### Material provided
____________________

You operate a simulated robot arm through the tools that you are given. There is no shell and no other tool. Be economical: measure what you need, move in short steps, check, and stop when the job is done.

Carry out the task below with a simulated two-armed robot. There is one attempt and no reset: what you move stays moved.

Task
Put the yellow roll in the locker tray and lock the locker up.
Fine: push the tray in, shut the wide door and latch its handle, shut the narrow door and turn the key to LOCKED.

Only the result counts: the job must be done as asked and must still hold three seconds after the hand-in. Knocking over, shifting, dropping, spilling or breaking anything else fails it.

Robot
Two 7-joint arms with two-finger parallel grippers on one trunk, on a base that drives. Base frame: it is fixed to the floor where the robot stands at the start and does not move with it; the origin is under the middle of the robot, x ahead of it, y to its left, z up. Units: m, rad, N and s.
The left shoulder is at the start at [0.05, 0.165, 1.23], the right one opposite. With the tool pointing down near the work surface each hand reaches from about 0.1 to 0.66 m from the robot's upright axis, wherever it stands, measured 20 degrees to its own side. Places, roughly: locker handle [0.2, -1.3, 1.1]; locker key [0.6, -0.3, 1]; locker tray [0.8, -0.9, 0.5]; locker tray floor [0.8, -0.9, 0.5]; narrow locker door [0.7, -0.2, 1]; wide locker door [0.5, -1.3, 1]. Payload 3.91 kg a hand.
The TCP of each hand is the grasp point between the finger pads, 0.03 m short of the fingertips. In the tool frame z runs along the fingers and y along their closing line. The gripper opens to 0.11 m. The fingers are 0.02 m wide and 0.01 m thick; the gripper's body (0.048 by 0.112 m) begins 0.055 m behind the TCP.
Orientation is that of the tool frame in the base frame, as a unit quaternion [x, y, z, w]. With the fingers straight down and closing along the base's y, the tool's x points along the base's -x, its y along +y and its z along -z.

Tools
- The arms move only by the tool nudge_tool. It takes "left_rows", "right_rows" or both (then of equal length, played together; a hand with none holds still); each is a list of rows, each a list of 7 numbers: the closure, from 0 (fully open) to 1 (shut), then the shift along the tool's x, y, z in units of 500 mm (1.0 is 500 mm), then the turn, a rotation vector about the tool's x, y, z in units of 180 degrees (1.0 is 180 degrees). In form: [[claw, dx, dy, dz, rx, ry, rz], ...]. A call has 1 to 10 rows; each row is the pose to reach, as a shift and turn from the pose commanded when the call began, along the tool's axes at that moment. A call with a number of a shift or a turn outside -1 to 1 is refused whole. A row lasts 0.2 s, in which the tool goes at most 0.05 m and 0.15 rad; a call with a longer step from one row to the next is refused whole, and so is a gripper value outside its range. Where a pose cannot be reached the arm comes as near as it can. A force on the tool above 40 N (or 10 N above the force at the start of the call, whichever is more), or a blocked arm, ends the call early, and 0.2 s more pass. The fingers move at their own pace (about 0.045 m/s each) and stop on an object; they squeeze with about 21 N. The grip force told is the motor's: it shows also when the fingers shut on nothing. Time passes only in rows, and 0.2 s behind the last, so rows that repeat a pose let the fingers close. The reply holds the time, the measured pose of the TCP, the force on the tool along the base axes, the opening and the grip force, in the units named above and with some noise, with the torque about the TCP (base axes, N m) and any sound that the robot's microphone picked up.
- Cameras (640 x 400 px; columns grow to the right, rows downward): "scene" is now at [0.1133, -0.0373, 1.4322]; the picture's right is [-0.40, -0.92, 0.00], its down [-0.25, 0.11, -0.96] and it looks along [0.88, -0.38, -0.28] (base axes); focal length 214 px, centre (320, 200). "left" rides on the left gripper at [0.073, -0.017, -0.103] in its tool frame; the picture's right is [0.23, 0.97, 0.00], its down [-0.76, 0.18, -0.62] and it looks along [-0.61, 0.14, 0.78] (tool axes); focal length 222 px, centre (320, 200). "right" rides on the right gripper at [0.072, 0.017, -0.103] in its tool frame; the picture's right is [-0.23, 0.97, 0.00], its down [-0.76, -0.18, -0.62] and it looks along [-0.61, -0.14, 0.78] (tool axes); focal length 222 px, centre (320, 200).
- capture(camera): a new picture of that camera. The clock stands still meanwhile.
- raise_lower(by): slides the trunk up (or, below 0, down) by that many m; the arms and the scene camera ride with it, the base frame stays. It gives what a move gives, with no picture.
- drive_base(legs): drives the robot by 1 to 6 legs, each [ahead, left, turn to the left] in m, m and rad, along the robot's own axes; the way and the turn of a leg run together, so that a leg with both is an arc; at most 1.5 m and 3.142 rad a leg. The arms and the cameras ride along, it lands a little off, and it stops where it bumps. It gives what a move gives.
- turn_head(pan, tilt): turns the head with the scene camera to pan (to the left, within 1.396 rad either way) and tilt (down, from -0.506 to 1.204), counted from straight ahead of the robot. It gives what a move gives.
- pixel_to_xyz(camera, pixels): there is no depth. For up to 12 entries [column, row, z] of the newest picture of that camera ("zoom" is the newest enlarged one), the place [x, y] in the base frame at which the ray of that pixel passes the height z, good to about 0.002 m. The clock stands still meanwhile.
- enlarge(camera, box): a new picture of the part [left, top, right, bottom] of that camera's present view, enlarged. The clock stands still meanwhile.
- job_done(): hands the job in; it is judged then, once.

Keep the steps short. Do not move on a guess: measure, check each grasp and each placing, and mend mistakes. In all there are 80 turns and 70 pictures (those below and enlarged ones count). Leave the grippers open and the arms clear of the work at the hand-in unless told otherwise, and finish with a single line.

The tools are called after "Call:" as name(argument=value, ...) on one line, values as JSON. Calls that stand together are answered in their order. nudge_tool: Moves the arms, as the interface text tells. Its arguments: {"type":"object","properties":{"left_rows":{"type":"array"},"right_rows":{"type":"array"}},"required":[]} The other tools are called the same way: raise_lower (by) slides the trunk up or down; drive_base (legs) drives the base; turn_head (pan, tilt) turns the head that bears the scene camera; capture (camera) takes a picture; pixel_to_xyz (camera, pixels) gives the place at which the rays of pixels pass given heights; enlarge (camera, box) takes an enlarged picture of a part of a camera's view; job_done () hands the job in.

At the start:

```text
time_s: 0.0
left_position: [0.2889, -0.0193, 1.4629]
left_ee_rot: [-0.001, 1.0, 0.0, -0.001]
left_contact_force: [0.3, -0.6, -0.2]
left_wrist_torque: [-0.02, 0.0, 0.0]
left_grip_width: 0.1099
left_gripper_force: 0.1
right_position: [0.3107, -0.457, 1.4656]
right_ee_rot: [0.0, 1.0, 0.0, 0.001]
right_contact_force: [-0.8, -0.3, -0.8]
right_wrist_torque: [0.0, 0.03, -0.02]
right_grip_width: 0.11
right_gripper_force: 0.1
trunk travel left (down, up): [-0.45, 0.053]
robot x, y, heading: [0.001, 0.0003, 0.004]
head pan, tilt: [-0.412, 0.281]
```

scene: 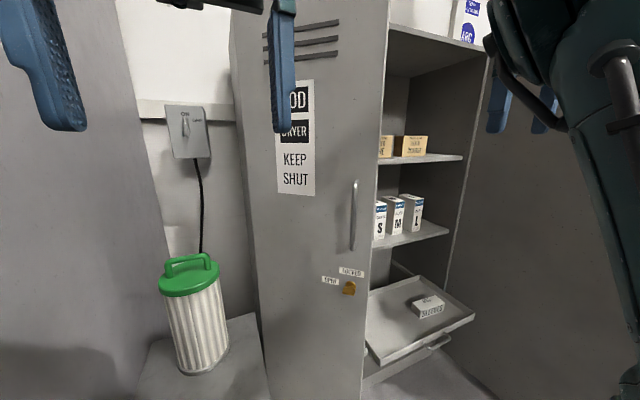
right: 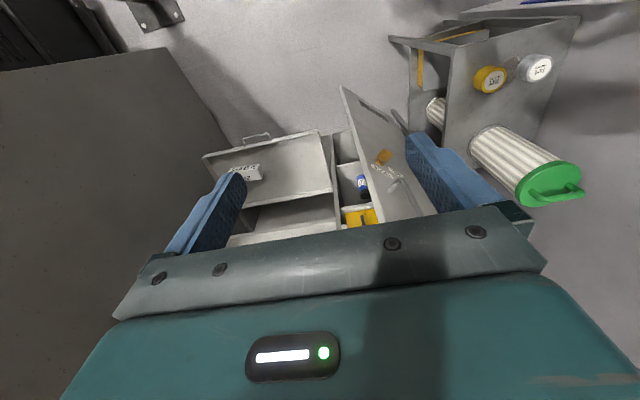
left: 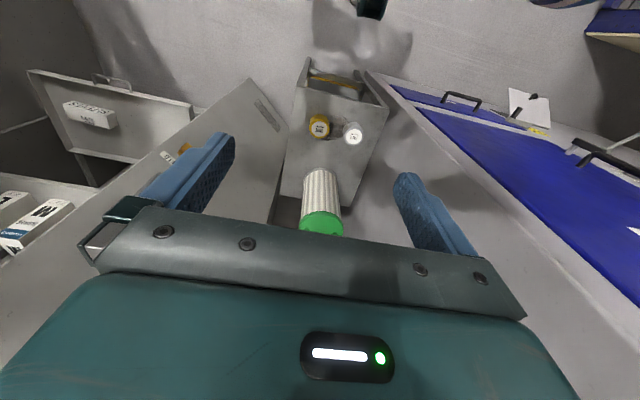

____________________

### Objective
Except for the pictures, copy the material above exactly.

### Problem solution
You operate a simulated robot arm through the tools that you are given. There is no shell and no other tool. Be economical: measure what you need, move in short steps, check, and stop when the job is done.

Carry out the task below with a simulated two-armed robot. There is one attempt and no reset: what you move stays moved.

Task
Put the yellow roll in the locker tray and lock the locker up.
Fine: push the tray in, shut the wide door and latch its handle, shut the narrow door and turn the key to LOCKED.

Only the result counts: the job must be done as asked and must still hold three seconds after the hand-in. Knocking over, shifting, dropping, spilling or breaking anything else fails it.

Robot
Two 7-joint arms with two-finger parallel grippers on one trunk, on a base that drives. Base frame: it is fixed to the floor where the robot stands at the start and does not move with it; the origin is under the middle of the robot, x ahead of it, y to its left, z up. Units: m, rad, N and s.
The left shoulder is at the start at [0.05, 0.165, 1.23], the right one opposite. With the tool pointing down near the work surface each hand reaches from about 0.1 to 0.66 m from the robot's upright axis, wherever it stands, measured 20 degrees to its own side. Places, roughly: locker handle [0.2, -1.3, 1.1]; locker key [0.6, -0.3, 1]; locker tray [0.8, -0.9, 0.5]; locker tray floor [0.8, -0.9, 0.5]; narrow locker door [0.7, -0.2, 1]; wide locker door [0.5, -1.3, 1]. Payload 3.91 kg a hand.
The TCP of each hand is the grasp point between the finger pads, 0.03 m short of the fingertips. In the tool frame z runs along the fingers and y along their closing line. The gripper opens to 0.11 m. The fingers are 0.02 m wide and 0.01 m thick; the gripper's body (0.048 by 0.112 m) begins 0.055 m behind the TCP.
Orientation is that of the tool frame in the base frame, as a unit quaternion [x, y, z, w]. With the fingers straight down and closing along the base's y, the tool's x points along the base's -x, its y along +y and its z along -z.

Tools
- The arms move only by the tool nudge_tool. It takes "left_rows", "right_rows" or both (then of equal length, played together; a hand with none holds still); each is a list of rows, each a list of 7 numbers: the closure, from 0 (fully open) to 1 (shut), then the shift along the tool's x, y, z in units of 500 mm (1.0 is 500 mm), then the turn, a rotation vector about the tool's x, y, z in units of 180 degrees (1.0 is 180 degrees). In form: [[claw, dx, dy, dz, rx, ry, rz], ...]. A call has 1 to 10 rows; each row is the pose to reach, as a shift and turn from the pose commanded when the call began, along the tool's axes at that moment. A call with a number of a shift or a turn outside -1 to 1 is refused whole. A row lasts 0.2 s, in which the tool goes at most 0.05 m and 0.15 rad; a call with a longer step from one row to the next is refused whole, and so is a gripper value outside its range. Where a pose cannot be reached the arm comes as near as it can. A force on the tool above 40 N (or 10 N above the force at the start of the call, whichever is more), or a blocked arm, ends the call early, and 0.2 s more pass. The fingers move at their own pace (about 0.045 m/s each) and stop on an object; they squeeze with about 21 N. The grip force told is the motor's: it shows also when the fingers shut on nothing. Time passes only in rows, and 0.2 s behind the last, so rows that repeat a pose let the fingers close. The reply holds the time, the measured pose of the TCP, the force on the tool along the base axes, the opening and the grip force, in the units named above and with some noise, with the torque about the TCP (base axes, N m) and any sound that the robot's microphone picked up.
- Cameras (640 x 400 px; columns grow to the right, rows downward): "scene" is now at [0.1133, -0.0373, 1.4322]; the picture's right is [-0.40, -0.92, 0.00], its down [-0.25, 0.11, -0.96] and it looks along [0.88, -0.38, -0.28] (base axes); focal length 214 px, centre (320, 200). "left" rides on the left gripper at [0.073, -0.017, -0.103] in its tool frame; the picture's right is [0.23, 0.97, 0.00], its down [-0.76, 0.18, -0.62] and it looks along [-0.61, 0.14, 0.78] (tool axes); focal length 222 px, centre (320, 200). "right" rides on the right gripper at [0.072, 0.017, -0.103] in its tool frame; the picture's right is [-0.23, 0.97, 0.00], its down [-0.76, -0.18, -0.62] and it looks along [-0.61, -0.14, 0.78] (tool axes); focal length 222 px, centre (320, 200).
- capture(camera): a new picture of that camera. The clock stands still meanwhile.
- raise_lower(by): slides the trunk up (or, below 0, down) by that many m; the arms and the scene camera ride with it, the base frame stays. It gives what a move gives, with no picture.
- drive_base(legs): drives the robot by 1 to 6 legs, each [ahead, left, turn to the left] in m, m and rad, along the robot's own axes; the way and the turn of a leg run together, so that a leg with both is an arc; at most 1.5 m and 3.142 rad a leg. The arms and the cameras ride along, it lands a little off, and it stops where it bumps. It gives what a move gives.
- turn_head(pan, tilt): turns the head with the scene camera to pan (to the left, within 1.396 rad either way) and tilt (down, from -0.506 to 1.204), counted from straight ahead of the robot. It gives what a move gives.
- pixel_to_xyz(camera, pixels): there is no depth. For up to 12 entries [column, row, z] of the newest picture of that camera ("zoom" is the newest enlarged one), the place [x, y] in the base frame at which the ray of that pixel passes the height z, good to about 0.002 m. The clock stands still meanwhile.
- enlarge(camera, box): a new picture of the part [left, top, right, bottom] of that camera's present view, enlarged. The clock stands still meanwhile.
- job_done(): hands the job in; it is judged then, once.

Keep the steps short. Do not move on a guess: measure, check each grasp and each placing, and mend mistakes. In all there are 80 turns and 70 pictures (those below and enlarged ones count). Leave the grippers open and the arms clear of the work at the hand-in unless told otherwise, and finish with a single line.

The tools are called after "Call:" as name(argument=value, ...) on one line, values as JSON. Calls that stand together are answered in their order. nudge_tool: Moves the arms, as the interface text tells. Its arguments: {"type":"object","properties":{"left_rows":{"type":"array"},"right_rows":{"type":"array"}},"required":[]} The other tools are called the same way: raise_lower (by) slides the trunk up or down; drive_base (legs) drives the base; turn_head (pan, tilt) turns the head that bears the scene camera; capture (camera) takes a picture; pixel_to_xyz (camera, pixels) gives the place at which the rays of pixels pass given heights; enlarge (camera, box) takes an enlarged picture of a part of a camera's view; job_done () hands the job in.

At the start:

```text
time_s: 0.0
left_position: [0.2889, -0.0193, 1.4629]
left_ee_rot: [-0.001, 1.0, 0.0, -0.001]
left_contact_force: [0.3, -0.6, -0.2]
left_wrist_torque: [-0.02, 0.0, 0.0]
left_grip_width: 0.1099
left_gripper_force: 0.1
right_position: [0.3107, -0.457, 1.4656]
right_ee_rot: [0.0, 1.0, 0.0, 0.001]
right_contact_force: [-0.8, -0.3, -0.8]
right_wrist_torque: [0.0, 0.03, -0.02]
right_grip_width: 0.11
right_gripper_force: 0.1
trunk travel left (down, up): [-0.45, 0.053]
robot x, y, heading: [0.001, 0.0003, 0.004]
head pan, tilt: [-0.412, 0.281]
```

scene: 
right: 
left: 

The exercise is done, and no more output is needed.